These examples underscore a critical insight: continuity is a necessary but not sufficient condition for differentiability. The existence of corners, cusps, or vertical tangents can disrupt the smoothness required for a function to be differentiable, even if the function remains continuous. These non-differentiable points are not merely mathematical curiosities; they often have physical interpretations, representing abrupt changes or singularities in real-world phenomena. Understanding these nuances is vital for applying calculus effectively in various fields.

Discontinuous Functions and Differentiability

Discontinuous functions, by definition, are not continuous at certain points, and consequently, they cannot be differentiable at those points. The theorem that differentiability implies continuity establishes this link firmly. If a function has a discontinuity—whether it be a jump discontinuity, a removable discontinuity, or an infinite discontinuity—the derivative cannot exist at that point. This section will explore why this is the case and provide illustrative examples of discontinuous functions.

Types of Discontinuities

To understand the relationship between discontinuities and differentiability, it’s important to first categorize the different types of discontinuities:

1. Jump Discontinuity: A jump discontinuity occurs when the left-hand limit and the right-hand limit at a point exist but are not equal. Formally, if lim (x→c⁻) f(x) ≠ lim (x→c⁺) f(x), then f(x) has a jump discontinuity at x = c. The function “jumps” from one value to another, creating a break in the graph.

2. Removable Discontinuity: A removable discontinuity occurs when the limit of the function exists at a point, but it is not equal to the function's value at that point, or the function is simply not defined at that point. Mathematically, lim (x→c) f(x) exists, but either lim (x→c) f(x) ≠ f(c) or f(c) is undefined.
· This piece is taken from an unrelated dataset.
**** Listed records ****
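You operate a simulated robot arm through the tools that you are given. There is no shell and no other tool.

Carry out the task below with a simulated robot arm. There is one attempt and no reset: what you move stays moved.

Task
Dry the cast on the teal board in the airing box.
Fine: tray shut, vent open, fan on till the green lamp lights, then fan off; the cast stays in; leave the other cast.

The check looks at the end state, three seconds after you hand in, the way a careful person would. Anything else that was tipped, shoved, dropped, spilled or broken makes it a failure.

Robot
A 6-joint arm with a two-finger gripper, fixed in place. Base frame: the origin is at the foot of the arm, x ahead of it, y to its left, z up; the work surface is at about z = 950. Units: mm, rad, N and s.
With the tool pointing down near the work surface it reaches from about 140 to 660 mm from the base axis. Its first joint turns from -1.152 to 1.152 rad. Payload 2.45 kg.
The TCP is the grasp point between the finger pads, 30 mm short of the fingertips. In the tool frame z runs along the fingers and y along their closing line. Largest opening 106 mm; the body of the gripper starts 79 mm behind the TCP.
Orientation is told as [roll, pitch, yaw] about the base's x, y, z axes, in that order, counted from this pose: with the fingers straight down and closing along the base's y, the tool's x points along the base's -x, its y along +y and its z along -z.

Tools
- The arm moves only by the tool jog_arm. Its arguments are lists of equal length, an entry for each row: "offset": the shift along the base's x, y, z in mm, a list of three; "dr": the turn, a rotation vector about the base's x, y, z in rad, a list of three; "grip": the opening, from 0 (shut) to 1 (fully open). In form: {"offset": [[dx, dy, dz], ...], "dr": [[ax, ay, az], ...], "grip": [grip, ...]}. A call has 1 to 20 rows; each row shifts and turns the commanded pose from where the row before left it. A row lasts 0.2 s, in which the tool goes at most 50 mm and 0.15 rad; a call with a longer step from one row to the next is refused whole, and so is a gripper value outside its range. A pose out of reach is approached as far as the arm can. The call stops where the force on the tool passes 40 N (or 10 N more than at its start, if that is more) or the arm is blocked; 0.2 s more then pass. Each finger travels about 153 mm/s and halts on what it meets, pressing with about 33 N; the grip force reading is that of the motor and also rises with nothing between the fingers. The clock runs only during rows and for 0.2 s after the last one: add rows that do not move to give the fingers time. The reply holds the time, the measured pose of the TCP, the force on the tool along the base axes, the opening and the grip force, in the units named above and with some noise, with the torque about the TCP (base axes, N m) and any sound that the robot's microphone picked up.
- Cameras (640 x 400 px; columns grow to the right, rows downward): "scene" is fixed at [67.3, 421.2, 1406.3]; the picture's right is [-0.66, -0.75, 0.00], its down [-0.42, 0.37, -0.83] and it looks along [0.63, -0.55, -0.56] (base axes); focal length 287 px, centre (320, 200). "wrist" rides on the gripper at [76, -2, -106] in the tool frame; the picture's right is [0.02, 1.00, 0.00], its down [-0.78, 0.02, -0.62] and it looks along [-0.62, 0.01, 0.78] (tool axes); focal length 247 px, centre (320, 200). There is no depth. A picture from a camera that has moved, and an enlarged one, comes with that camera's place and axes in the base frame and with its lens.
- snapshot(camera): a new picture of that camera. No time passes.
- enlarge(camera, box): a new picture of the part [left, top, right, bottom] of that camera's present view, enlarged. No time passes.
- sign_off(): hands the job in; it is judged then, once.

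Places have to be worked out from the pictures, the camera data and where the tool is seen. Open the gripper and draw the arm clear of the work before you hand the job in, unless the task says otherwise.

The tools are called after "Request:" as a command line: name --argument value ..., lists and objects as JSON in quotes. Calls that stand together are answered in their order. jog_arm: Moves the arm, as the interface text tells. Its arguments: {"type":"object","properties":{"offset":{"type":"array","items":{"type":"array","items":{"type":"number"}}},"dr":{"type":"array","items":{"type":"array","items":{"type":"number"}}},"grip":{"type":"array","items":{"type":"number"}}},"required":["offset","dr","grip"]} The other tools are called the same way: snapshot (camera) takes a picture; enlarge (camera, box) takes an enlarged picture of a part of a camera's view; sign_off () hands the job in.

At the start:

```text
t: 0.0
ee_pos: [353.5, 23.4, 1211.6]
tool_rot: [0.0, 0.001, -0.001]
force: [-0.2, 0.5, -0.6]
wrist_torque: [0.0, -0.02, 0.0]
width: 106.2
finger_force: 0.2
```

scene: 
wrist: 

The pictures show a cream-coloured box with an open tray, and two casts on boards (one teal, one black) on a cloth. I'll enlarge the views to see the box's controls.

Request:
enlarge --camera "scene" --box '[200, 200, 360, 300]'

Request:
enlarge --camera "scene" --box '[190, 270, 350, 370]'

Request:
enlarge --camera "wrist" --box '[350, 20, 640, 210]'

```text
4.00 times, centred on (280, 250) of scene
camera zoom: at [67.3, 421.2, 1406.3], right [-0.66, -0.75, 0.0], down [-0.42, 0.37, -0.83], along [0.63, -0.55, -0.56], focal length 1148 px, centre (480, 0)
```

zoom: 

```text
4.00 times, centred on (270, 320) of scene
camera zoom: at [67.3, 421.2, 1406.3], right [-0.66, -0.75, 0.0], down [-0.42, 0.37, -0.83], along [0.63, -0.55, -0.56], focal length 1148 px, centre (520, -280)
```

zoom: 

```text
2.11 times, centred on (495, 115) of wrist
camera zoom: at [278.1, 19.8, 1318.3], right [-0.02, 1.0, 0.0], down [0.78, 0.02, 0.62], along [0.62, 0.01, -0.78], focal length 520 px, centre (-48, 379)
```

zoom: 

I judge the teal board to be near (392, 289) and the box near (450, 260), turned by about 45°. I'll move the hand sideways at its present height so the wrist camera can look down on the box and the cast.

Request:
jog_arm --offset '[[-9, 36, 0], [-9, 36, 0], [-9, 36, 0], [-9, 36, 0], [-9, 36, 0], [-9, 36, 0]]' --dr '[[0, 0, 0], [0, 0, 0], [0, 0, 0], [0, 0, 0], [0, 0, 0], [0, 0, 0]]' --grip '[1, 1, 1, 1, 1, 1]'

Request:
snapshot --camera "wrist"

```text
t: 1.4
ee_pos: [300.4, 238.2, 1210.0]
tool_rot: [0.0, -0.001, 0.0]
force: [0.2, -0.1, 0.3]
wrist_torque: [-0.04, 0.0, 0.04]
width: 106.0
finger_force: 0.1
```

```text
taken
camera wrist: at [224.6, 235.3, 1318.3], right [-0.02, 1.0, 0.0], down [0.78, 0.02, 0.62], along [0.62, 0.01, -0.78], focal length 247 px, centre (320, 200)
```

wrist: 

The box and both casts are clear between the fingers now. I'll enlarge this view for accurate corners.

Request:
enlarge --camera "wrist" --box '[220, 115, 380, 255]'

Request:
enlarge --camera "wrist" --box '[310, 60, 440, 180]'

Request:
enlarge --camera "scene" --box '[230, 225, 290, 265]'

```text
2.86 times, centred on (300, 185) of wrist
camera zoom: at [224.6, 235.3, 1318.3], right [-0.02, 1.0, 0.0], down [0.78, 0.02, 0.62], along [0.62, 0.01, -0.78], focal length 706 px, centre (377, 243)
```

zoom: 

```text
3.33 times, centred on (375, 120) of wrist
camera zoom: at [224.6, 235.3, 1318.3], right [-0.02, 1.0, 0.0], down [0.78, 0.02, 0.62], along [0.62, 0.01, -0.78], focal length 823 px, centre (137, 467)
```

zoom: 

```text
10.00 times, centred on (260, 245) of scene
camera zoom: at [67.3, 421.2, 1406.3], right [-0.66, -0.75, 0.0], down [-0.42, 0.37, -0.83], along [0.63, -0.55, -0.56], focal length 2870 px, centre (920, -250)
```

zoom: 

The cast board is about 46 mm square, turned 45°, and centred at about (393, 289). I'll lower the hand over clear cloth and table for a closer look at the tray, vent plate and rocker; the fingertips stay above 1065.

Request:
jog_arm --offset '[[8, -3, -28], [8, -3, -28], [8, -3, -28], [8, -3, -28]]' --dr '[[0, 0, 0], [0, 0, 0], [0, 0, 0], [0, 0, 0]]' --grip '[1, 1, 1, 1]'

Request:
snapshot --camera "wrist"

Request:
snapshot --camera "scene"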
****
These discontinuities can be “removed” by redefining the function at that single point.

3. Infinite Discontinuity: An infinite discontinuity, also known as a vertical asymptote, occurs when the function approaches infinity (or negative infinity) as x approaches a certain value. In this case, lim (x→c) f(x) = ±∞. The function shoots off to infinity, creating a vertical asymptote in the graph.

Why Discontinuities Imply Non-Differentiability

The reason why a function cannot be differentiable at a point of discontinuity stems directly from the definition of the derivative. The derivative, f'(x), is defined as the limit of the difference quotient:

f'(x) = lim (h→0) [f(x + h) - f(x)] / h

For this limit to exist, the function must be continuous. If there is a discontinuity at x = c, the limit lim (x→c) f(x) either does not exist or does not equal f(c). This discontinuity disrupts the smooth, continuous transition required for the existence of a derivative. Consider a jump discontinuity at x = c. The left-hand limit and right-hand limit of the function are different, which means that the function makes a sudden jump. As h approaches 0 from the left and right in the difference quotient, the quotient will approach different values, causing the limit to be undefined. A similar argument can be made for removable and infinite discontinuities. In the case of a removable discontinuity, even though the limit of the function may exist, the mismatch between the limit and the function's value at the point creates a break that prevents the existence of a tangent line. For infinite discontinuities, the function approaches infinity, and the difference quotient becomes unbounded, precluding a finite derivative.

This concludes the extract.